Rusudan Daraseli sitzt in ihrem Büro in der Tschawtschawadse-Strasse eingerahmt von Plänen, Modellen, Skizzen und 3-D-Grafiken. Alle zeigen sie mehr als zehngeschossige Wohnburgen, nicht einfallslose Wohnsilos, nein, teilweise durchaus ansprechende Entwürfe vom neuen Wohnen in Tbilissi. Grosszügige Gegenentwürfe zum verträumten, dörflichen Charakter der Altstadt und lebensfrohe Gegenentwürfe zum Einheitsgrau sozialistischer Plattenburgen. Und Rusudan Daraseli stellt sich vor, dass sie einmal mit dem Flugzeug über Tbilissi einschweben wird und ihre Stadt präsentiert sich nicht mehr als ungeordnete Ansammlung von Bauten mehrerer Jahrhunderte sondern als durchstrukturierte Grossstadt westlicher Prägung, der man schon aus der Luft eine gewisse Planung und Ordnung ansieht, so wie sie das erkennt, wenn sie beispielsweise Frankfurt anfliegt oder Wien oder irgendeine andere europäische Grossstadt. Rusudan Daraseli ist Chefin des Bauunternehmens Center Point, eines von mehreren Unternehmen, das derzeit den Strassen der georgischen Hauptstadt ein anderes Gesicht verleihen. Und den Menschen eine andere Qualität vom Wohnen.

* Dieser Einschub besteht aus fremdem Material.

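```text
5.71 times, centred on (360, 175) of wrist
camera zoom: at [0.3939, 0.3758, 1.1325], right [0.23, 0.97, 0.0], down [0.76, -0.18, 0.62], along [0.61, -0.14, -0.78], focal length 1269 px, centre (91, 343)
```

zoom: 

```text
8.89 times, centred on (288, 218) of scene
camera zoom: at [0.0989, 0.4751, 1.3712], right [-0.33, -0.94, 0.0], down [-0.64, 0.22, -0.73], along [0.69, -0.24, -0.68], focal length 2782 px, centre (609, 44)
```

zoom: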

Vor drei Jahren wurde die Firma gegründet, sie sollte urspünglich nur den Zustand des Immobilienmarktes in Tbilissi analysieren. Aus dem Analysieren wurde schnell ein Handeln, mittlerweile, erklärt Rusudan Daraseli nicht ohne Stolz, hat Center Point zehn Wohngebäude mit insgesamt 170 Wohungen fertiggestellt, 15 weitere sind für die nächsten eineinhalb Jahre bereits angefangen oder in der Planung.  Über 200 Mitarbeiter sind auf den Baustellen der Gesellschaft tätig. Dazu kommen noch jede Menge Handwerker, die Fremdfirmen abstellen.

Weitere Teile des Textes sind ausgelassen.